Goals:
**A)** Take the provided passage and repeat only what runs from "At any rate" through "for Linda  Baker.".
**B)** Give the continuation of the provided passage.

Provided passage:
====

Saturday, June 11, 2011

Goodbye Also To Shrek The Sheep

In a week of animal losses we must make room in our hearts to mourn the death of Shrek the Sheep.  Why?  I don't know except that Shrek did what a lot of us would like to do.  He left the farm, hid in a cave, never got a haircut or did any of the other expected sheep activities and wasn't found until 2004.  He had been on the lam for six years.  First of all, you gotta wonder how in New Zealand, where most of the living things are sheep, the disappearance of one or even of a hundred would be noticed at all let alone attract national attention.  I guess that just shows that Shrek was one amazing sheep.
At any rate and for whatever reason, he became a New Zealand celebrity.  He was flown to the national parliament in Wellington, New Zealand, to meet Prime Minister Helen Clark.  When he finally got his hair cut he immediately lost sixty pounds.  Sixty pounds of fleece.  I know how he must have felt because that's how I feel about a week before I finally get around to calling Linda Baker at CCC Hair Company for my irregular fleecing.  Except that Shrek's fleecing was televised throughout New Zealand and it's rumored that the number of people who watched it almost matched the number who, in New Zealand, watched the funeral of Princess Diana.
The wool was auctioned off at high prices for charity and pictures of the event were worth about a hundred million dollars of publicity for New Zealand.  Luckily no one seems to care about my haircuts.  Lucky for me.  Not so lucky for Linda  Baker.

====

Data section:
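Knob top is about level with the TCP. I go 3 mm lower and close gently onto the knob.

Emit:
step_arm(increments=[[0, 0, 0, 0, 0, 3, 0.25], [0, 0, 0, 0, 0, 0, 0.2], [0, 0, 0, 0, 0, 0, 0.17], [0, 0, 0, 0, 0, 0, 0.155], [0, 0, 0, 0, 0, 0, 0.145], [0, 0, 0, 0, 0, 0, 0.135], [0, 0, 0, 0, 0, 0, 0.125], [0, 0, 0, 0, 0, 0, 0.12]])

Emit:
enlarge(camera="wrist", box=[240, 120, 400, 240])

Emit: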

====

Responses per task:
**A)**
At any rate and for whatever reason, he became a New Zealand celebrity.  He was flown to the national parliament in Wellington, New Zealand, to meet Prime Minister Helen Clark.  When he finally got his hair cut he immediately lost sixty pounds.  Sixty pounds of fleece.  I know how he must have felt because that's how I feel about a week before I finally get around to calling Linda Baker at CCC Hair Company for my irregular fleecing.  Except that Shrek's fleecing was televised throughout New Zealand and it's rumored that the number of people who watched it almost matched the number who, in New Zealand, watched the funeral of Princess Diana.
The wool was auctioned off at high prices for charity and pictures of the event were worth about a hundred million dollars of publicity for New Zealand.  Luckily no one seems to care about my haircuts.  Lucky for me.  Not so lucky for Linda  Baker.

**B)**
And in this week of animal losses, Shrek died of old age.  His funeral will be held in Takapo, New Zealand.  The date has yet to be announced.
John Perriam, the guy who owned Shrek and from who Shrek apparently ran away, says that Shrek was just an ordinary sheep who happened to run away and hide for six years.  He does add that Shrek had an unbelievable personality, that he loved children, and that he was really good with the elderly in retirement homes.  A sheep in a retirement home.  Okay.
Josie Spillane, whose charity 'Cure Kids' benefited from the sale of Shrek's wool, said that the lives of dozens of children were better because of Shrek.
That's about all any of us can hope for -- years of doing just what we please and in the end being remembered for good.
And if a sheep can pull that off perhaps the rest of us can also.

1 comment:

Tom Walker said...

Poor Shrek. Which reminds me, I need to get a haircut next week. And also, get my car washed. It's wearing several months worth of bug splatter -- my car, not my hair.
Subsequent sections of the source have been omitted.